> [PROVIDED TEXT]:
— Start —

Forum for Science, Industry and Business

Sponsored by:     3M 
Search our Site:


A Cosmic Crash of Unexpected Proportions

An international research team investigates the distant galaxy cluster Abell 2744

The biggest known cosmic collision in the Universe took place in a distant galaxy cluster called Abell 2744. That is the conclusion of an international team of scientists investigating the debris of this massive crash with novel research methods that were developed at Heidelberg University’s Institute of Theoretical Astrophysics.

The image shows the galaxy cluster Abell 2744. It combines observations in the visible light spectrum with X-ray images of satellite Chandra (red) and clouds of dark matter (blue). The particularities of the system are clearly visible, for example a clump of dark matter with no stars or gas (northwest sector) and a clump of galaxies and dark matter without gas (western sector). The scale indicates a distance of 250,000 parsecs, approximately nine times the diameter of the visible part of our own galaxy, the Milky Way. In astronomy, the compass points East and West are switched, as shown at the bottom right corner of the image.
Image source: NASA, ESA, ESO, CXC, J. Merten (Heidelberg/Bologna) & D. Coe (STScl)

These methods enabled the scientists to reconstruct the course of events over a period of several hundreds of millions of years and thus to understand how large-scale structures develop in the Universe based on the interaction of different kinds of matter. Researchers from Brazil, Canada, Germany, Israel, Italy, Scotland, Spain, Taiwan and the United States of America collaborated on the investigation.

The astrophysicists observed the galaxy cluster Abell 2744 from an unprecedented number of angles with high-performance telescopes, among them the Very Large Telescope of the European Southern Observatory (ESO) in Chile, the Japanese Subaru Telescope in Hawaii and the Hubble and Chandra space telescopes. With the data gleaned from these observations, the research team headed by astrophysicist Dr. Julian Merten of the Heidelberg Institute of Theoretical Astrophysics was able to investigate the three essential components of galaxy clusters: galaxies and their stars, intergalactic gas and dark matter.

Each of the approx. 1,000 galaxies of Abell 2744 contains many billions of stars. However, this “visible” matter only makes up about five percent of the entire mass of the galaxy cluster. The galaxies “float” in the diffuse gas that is distributed between them, Dr. Merten explains. This “intergalactic gas” comprises 20 percent of the overall mass and was heated up so intensely by the effects of gravitational forces in the galaxy cluster that it emits radiation mostly in the X-ray wavelength band. The remaining 75 percent of the galaxy cluster consist of the mysterious “dark matter”.

— End —

> [WRITTEN PROBLEM 1]:
Locate "The astrophysicists observed" and "and dark matter." in the provided text, and write out these words with everything between them.
> [WRITTEN PROBLEM 2]:
Add the next paragraphs of the provided text.

> [SOURCE MATERIAL]:
— Start —

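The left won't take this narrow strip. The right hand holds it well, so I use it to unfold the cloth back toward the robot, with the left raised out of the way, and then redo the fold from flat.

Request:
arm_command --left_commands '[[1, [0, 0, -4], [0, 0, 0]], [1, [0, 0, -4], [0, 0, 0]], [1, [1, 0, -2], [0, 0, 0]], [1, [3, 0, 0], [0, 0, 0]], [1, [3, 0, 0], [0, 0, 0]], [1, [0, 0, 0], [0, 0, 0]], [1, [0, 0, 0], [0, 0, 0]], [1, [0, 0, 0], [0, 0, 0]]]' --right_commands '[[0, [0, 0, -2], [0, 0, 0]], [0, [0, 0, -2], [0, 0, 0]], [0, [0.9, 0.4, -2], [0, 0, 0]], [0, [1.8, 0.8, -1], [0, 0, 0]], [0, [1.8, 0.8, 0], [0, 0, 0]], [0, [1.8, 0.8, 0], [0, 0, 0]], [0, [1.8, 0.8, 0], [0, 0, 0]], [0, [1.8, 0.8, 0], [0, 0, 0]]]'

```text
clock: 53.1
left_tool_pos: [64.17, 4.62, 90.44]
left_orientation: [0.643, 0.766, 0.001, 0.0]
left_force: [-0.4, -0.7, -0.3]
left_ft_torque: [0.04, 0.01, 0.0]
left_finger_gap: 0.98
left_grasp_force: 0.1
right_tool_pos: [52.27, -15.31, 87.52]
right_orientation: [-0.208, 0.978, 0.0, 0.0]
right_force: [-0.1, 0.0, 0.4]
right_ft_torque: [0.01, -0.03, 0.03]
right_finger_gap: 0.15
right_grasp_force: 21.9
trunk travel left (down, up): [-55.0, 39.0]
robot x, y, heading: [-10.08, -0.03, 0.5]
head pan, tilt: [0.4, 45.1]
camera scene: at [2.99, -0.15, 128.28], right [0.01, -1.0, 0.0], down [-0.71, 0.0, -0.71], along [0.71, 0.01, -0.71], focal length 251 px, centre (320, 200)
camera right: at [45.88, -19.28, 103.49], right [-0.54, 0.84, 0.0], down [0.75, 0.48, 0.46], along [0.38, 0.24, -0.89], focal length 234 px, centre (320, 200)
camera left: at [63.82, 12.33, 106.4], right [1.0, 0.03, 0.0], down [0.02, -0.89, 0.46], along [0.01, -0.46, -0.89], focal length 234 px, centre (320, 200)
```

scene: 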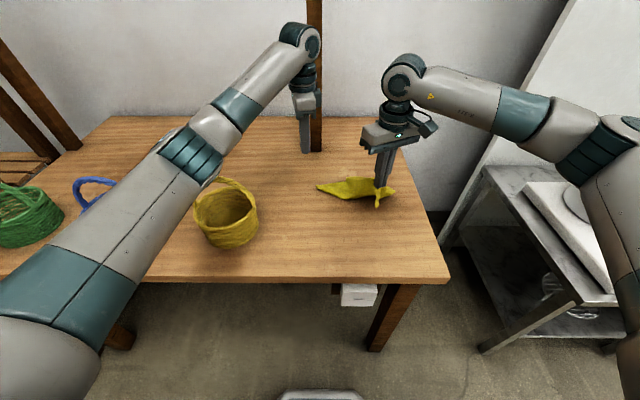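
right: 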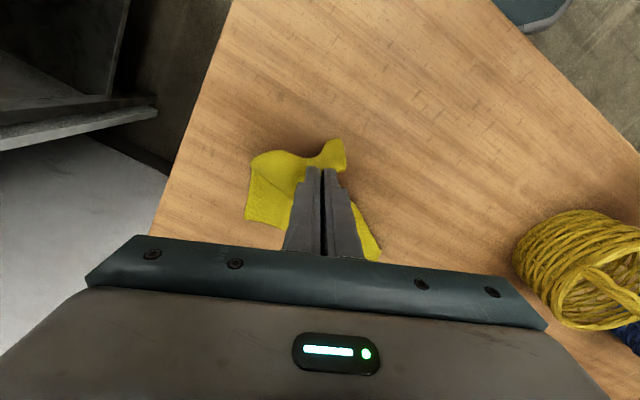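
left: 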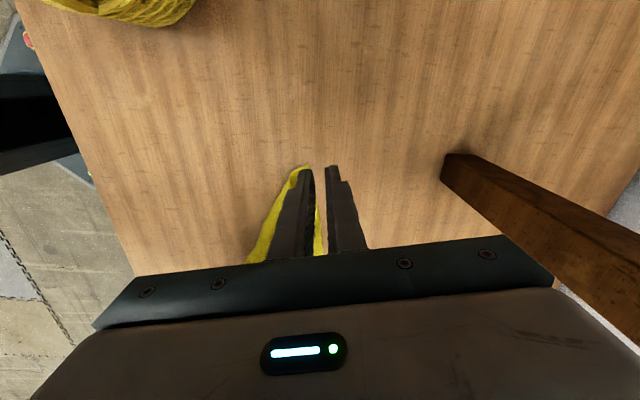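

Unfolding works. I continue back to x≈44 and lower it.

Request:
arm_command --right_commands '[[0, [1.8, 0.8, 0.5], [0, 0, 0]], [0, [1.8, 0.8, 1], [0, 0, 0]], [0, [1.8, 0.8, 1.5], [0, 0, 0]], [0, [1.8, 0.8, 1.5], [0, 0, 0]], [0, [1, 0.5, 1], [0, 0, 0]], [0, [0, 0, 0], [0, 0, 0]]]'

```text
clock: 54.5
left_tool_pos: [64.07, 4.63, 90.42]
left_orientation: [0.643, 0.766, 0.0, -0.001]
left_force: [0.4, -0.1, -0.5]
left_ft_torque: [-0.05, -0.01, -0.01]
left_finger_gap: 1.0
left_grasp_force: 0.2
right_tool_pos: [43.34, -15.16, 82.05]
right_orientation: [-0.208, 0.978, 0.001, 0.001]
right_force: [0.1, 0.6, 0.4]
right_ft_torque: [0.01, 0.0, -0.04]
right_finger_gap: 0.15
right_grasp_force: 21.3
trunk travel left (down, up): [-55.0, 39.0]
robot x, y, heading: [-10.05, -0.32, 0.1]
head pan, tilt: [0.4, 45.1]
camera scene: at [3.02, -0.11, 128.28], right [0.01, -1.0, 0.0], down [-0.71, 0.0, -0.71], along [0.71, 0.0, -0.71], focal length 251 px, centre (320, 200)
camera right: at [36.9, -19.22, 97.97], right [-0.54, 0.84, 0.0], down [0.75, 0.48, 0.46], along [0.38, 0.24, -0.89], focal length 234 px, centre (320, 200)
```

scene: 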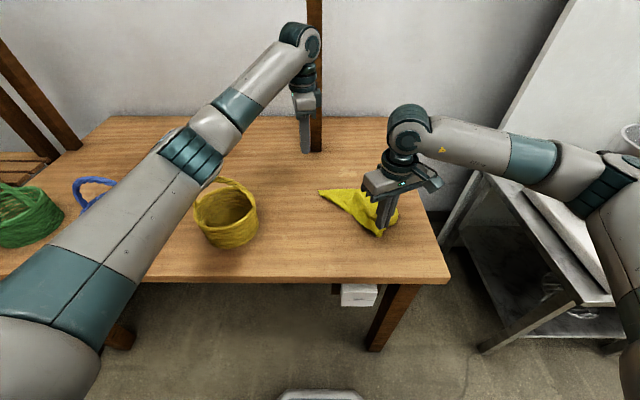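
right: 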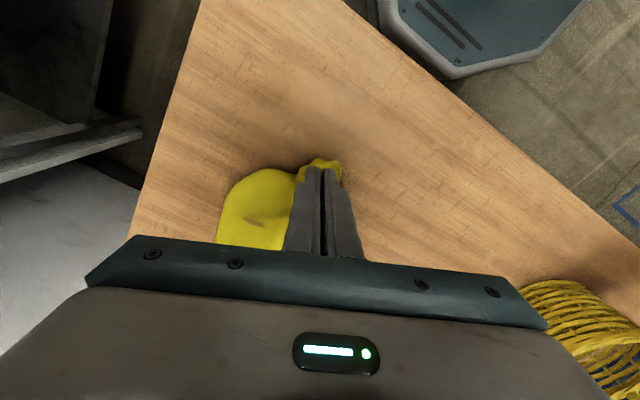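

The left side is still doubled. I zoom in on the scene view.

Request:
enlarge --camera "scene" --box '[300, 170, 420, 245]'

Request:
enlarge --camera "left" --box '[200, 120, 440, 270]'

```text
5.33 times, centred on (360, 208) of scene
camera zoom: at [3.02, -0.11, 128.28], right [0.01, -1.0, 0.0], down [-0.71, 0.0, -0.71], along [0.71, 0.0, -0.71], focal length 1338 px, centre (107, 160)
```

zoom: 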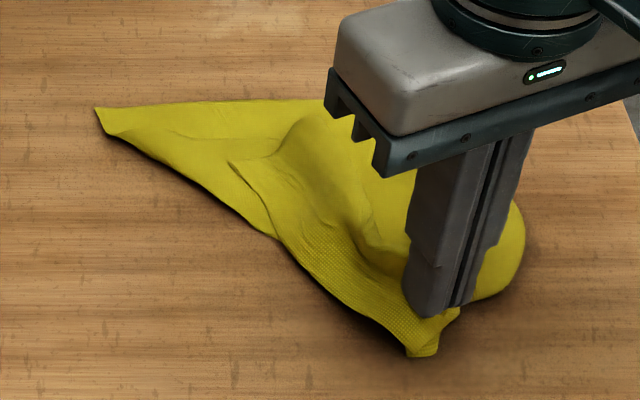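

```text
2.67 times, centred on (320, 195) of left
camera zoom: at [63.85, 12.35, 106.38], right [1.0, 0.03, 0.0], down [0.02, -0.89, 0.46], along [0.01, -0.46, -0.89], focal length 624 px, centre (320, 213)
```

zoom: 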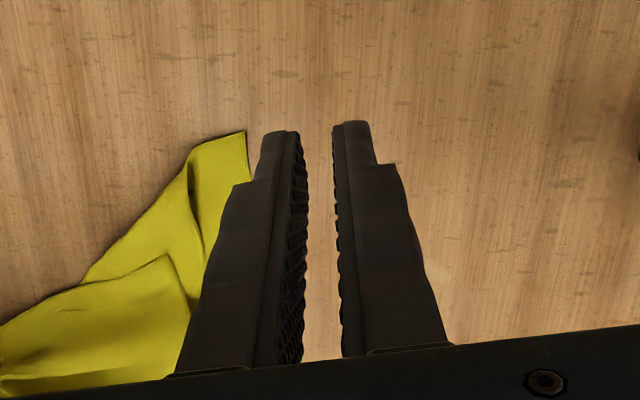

— End —

> [TASK RESPONSE 1]:
The astrophysicists observed the galaxy cluster Abell 2744 from an unprecedented number of angles with high-performance telescopes, among them the Very Large Telescope of the European Southern Observatory (ESO) in Chile, the Japanese Subaru Telescope in Hawaii and the Hubble and Chandra space telescopes. With the data gleaned from these observations, the research team headed by astrophysicist Dr. Julian Merten of the Heidelberg Institute of Theoretical Astrophysics was able to investigate the three essential components of galaxy clusters: galaxies and their stars, intergalactic gas and dark matter.

> [TASK RESPONSE 2]:
To understand the processes going on in Abell 2744, the scientists aimed to determine the distribution of these three components as precisely as possible. This is easily accomplished for galaxies and intergalactic gas, but dark matter is much harder to pin down. It neither emits nor absorbs light and can only be detected through its gravitational attraction. However, during his time as PhD student at the Heidelberg Graduate School of Fundamental Physics, Julian Merten devised special methods for measuring the distribution of dark matter with the aid of an effect known as gravitational lensing.

When light rays emitted by galaxies far beyond Abell 2744 cut through the massive galaxy cluster, the gravitational attraction of the unevenly distributed dark matter changes the trajectory of the light travelling through the cluster. “The rays of light are ‘bent’ more or less strongly so that the images of the background galaxies appear distorted in a characteristic way,” says Dr. Merten. “By analysing this distortion for a large number of background galaxies we are able to chart out a map showing the distribution of dark matter.”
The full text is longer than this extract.